◆ PASSAGE GIVEN:
>>>>

Biotech firm Oxitec has released its genetically modified mosquitoes in the Florida Keys, to suppress wild, disease-carrying mosquito populations in the region. This is the first time that genetically modified mosquitoes have been released in the US ever.

Oxitec has previously released its modified Aedes aegypti mosquitoes in Brazil, the Cayman Islands, Panama, and Malaysia, and the company reported the local A. aegypti populations fell by at least 90% in those regions, as Live Science previously reported.

A. aegypti carry the diseases such as Zika, dengue, chikungunya, and yellow fever, releasing modified mosquitoes will offer a way to control the population without using pesticides. Oxitec’s modified mosquitoes, all male, have been engineered to carry a lethal gene; when the modified pests mate with wild female mosquitoes, the lethal gene gets passed on to their offspring.

Though the gene will not affect the males’ survival, it prevents female offspring from building an essential protein and thus causes them to die before reaching maturity. Only female mosquitoes bite people, as the males exclusively drink nectar, so modified mosquitoes and their surviving male offspring cannot pass the diseases onto humans.

For the first 12-week phase, blue and white boxes containing around 12,000 GMO eggs developed by a US-owned, British-based company called Oxitec have been placed around six small areas of Ramrod Key, Cudjoe Key, and Vaca Key. When the water is added, mosquitoes hatch, mature, and then enter the environment in the next week or so.

This will serve as an initial trial so that Oxitec can collect data before running a second trial with nearly 20 million mosquitoes later this year, according to Nature.

<<<<

◆ SOURCE EXCERPT:

>>>>

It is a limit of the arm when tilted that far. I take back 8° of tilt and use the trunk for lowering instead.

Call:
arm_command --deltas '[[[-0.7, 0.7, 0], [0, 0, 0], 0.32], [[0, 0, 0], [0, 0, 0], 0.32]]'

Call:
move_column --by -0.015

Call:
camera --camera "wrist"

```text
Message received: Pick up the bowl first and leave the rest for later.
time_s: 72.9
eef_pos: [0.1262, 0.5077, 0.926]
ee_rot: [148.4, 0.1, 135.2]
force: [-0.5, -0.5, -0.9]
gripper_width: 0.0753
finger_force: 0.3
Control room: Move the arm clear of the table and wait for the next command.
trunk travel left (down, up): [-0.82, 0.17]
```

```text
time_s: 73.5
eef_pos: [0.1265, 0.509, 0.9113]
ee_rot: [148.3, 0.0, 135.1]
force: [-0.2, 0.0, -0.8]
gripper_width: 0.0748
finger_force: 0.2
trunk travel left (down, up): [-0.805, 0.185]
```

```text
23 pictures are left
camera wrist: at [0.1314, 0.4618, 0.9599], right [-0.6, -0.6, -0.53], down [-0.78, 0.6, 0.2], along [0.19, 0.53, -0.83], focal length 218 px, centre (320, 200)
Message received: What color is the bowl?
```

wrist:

<<<<

◆ EXERCISE SET:
**1.** Please copy out the portion of the passage given from "A. aegypti carry" to "to their offspring." without changes.
**2.** I need the passage given continued from the place where it stops.

◆ ANSWERS BELOW:
**1.**
A. aegypti carry the diseases such as Zika, dengue, chikungunya, and yellow fever, releasing modified mosquitoes will offer a way to control the population without using pesticides. Oxitec’s modified mosquitoes, all male, have been engineered to carry a lethal gene; when the modified pests mate with wild female mosquitoes, the lethal gene gets passed on to their offspring.

**2.**
There was some serious pushback from Florida residents, so no genetically engineered mosquitoes have been released in the United States. “When something new and revolutionary comes along, the immediate reaction of a lot of people is to say: ‘Wait.’,” says Anthony James, a molecular biologist focused on bioengineered mosquitoes at the University of California, Irvine. “So the fact that [Oxitec] was able to get the trial on the ground in the United States is a big deal.”

And that is true, many of the concerns stem from the uncertainty of a new technology, says Kofler, who has been following the project for years. Oxitec has been engaging with the Florida Keys community to provide answers to queries. However, many people don’t have confidence because the information is coming from a large company.

“We have released over a billion of our mosquitoes over the years. There is no potential for risk to the environment or humans,” Kevin Gorman, one of the firm’s scientists, told the Associated Press in August 2020 when the trial was formally approved by local officials.